+++ DATASET CONTENT +++

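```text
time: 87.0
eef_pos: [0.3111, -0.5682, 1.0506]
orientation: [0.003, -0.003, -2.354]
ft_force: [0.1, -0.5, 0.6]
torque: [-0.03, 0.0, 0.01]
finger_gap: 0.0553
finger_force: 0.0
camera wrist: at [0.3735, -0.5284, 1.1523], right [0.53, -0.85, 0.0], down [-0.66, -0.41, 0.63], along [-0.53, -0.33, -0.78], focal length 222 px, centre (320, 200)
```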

+++

_GIVEN TASK_: Set down the listing above in full, please, exactly as it appears. The answer is a JSON array that holds each line as a string and skips blank lines.

_CORRECT ANSWER_:
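[
  "```text",
  "time: 87.0",
  "eef_pos: [0.3111, -0.5682, 1.0506]",
  "orientation: [0.003, -0.003, -2.354]",
  "ft_force: [0.1, -0.5, 0.6]",
  "torque: [-0.03, 0.0, 0.01]",
  "finger_gap: 0.0553",
  "finger_force: 0.0",
  "camera wrist: at [0.3735, -0.5284, 1.1523], right [0.53, -0.85, 0.0], down [-0.66, -0.41, 0.63], along [-0.53, -0.33, -0.78], focal length 222 px, centre (320, 200)",
  "```"
]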